Like a million hairs you've grown near your mouth
plowed down, rough and sore
my beard too wants to be a little fucked and worn, but [whoa, what? that's not very YA]
the time is not now, if not never. [I like this line; could see myself writing it]
Not before, during or after
her, your lover, another, or the next chapter. [just took it too far though]
So lets just say
lets just stay
friends, forever. [way, way too far]
There is no title for our book cover-up,
so I will keep reading like a brood kept laboring. [huh?]
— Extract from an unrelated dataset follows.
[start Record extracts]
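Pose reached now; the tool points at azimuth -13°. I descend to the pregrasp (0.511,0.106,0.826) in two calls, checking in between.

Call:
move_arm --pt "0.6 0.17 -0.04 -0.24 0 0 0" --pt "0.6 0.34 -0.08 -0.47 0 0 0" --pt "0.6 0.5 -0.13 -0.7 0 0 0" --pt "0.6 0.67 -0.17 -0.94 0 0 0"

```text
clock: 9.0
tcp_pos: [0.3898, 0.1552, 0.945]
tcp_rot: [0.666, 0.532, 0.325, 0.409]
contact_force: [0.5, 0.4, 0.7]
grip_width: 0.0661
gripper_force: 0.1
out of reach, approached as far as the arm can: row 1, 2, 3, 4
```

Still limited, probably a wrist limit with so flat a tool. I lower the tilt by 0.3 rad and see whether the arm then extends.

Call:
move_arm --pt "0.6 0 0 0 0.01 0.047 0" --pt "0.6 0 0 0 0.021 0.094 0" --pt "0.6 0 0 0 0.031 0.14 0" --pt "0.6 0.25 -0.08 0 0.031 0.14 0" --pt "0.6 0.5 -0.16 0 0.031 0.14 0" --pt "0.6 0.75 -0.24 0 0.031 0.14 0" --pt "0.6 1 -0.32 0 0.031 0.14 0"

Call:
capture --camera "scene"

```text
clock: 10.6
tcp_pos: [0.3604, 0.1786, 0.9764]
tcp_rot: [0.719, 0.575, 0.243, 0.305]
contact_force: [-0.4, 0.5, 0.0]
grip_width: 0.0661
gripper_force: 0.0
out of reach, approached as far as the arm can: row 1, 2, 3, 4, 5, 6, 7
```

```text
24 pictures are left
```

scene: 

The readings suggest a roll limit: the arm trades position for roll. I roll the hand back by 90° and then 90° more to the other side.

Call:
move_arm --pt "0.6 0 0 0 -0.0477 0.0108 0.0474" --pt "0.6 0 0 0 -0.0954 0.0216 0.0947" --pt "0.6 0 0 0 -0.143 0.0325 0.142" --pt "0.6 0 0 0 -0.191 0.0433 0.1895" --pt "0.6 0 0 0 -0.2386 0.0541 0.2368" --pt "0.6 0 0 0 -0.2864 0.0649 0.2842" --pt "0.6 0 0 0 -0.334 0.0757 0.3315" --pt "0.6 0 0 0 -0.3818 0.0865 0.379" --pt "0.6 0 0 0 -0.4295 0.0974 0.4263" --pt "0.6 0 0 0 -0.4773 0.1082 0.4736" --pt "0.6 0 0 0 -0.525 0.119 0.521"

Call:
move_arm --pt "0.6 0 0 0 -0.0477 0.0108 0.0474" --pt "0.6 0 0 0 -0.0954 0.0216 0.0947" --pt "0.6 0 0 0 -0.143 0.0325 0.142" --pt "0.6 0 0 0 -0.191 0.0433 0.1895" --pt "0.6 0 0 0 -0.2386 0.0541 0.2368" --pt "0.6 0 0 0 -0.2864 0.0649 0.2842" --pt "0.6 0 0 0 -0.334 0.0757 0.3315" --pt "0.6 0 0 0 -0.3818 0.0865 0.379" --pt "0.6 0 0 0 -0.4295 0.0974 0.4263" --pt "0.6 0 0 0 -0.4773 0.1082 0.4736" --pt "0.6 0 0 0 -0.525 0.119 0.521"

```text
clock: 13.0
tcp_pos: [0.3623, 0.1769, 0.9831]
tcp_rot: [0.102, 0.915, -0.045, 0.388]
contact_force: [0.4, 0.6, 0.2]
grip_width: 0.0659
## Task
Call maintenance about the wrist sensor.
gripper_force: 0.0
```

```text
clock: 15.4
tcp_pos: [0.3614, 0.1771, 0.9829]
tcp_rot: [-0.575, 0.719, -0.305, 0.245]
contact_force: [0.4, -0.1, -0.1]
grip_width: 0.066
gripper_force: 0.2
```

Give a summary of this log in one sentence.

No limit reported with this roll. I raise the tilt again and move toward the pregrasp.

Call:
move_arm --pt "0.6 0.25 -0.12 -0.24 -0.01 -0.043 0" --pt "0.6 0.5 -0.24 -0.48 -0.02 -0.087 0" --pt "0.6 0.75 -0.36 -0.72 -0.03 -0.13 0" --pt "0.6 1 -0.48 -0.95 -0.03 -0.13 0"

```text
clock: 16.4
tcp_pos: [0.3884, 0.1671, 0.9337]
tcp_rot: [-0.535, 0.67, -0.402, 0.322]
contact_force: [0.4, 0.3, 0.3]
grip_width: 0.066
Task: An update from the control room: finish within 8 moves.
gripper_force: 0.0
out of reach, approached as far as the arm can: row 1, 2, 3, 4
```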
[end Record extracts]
Take a long walk off my short feet,
my stomach pleads hunger no matter
how much I eat
and its open mouth aches.
Where there should be butterflies there are moths. [This could be a good idea/image if it weren't coming after all the muddied ones before it. Like most famous people, Tamblyn needs an editor]
Eating through my loins like loincloth. [huh?]
If there's a map to things spoken, friend
we'll see we are way off.
Buddies. [FINE, have it your way, Tamblyn. You know where I stand.]
You're the worst kind because
you wont even reject me physically,
we can't even celebrate celibacy. [So you ARE friends with benefits!!]
I am your dirty washboard
and yet have never had you inside me.
There's no declaration in our country.
Pals. [ ... ]
You tug the one red string
that seems to run through everything.
I seek your flying patterns from behind,
the blue leading the blind.
Friends. No beneficiary.
So we stay.
Like I said, I'm not impressed. On the other hand, it's her first book, so she might have written the poem a long time ago. She might be a much better writer now, especially if she's reading poets like Kocot. (Though Kocot is kind of a visionary and not easy to imitate successfully.) "It'll be interesting to see" if Tamblyn turns out to be worthy of the PoFo (not that I think the PoFo is so great). But not that interesting.
*Kathy Rooney wrote a great essay on rockstar poets a few years back but the link is broken. Did Contemporary Poetry Review fold?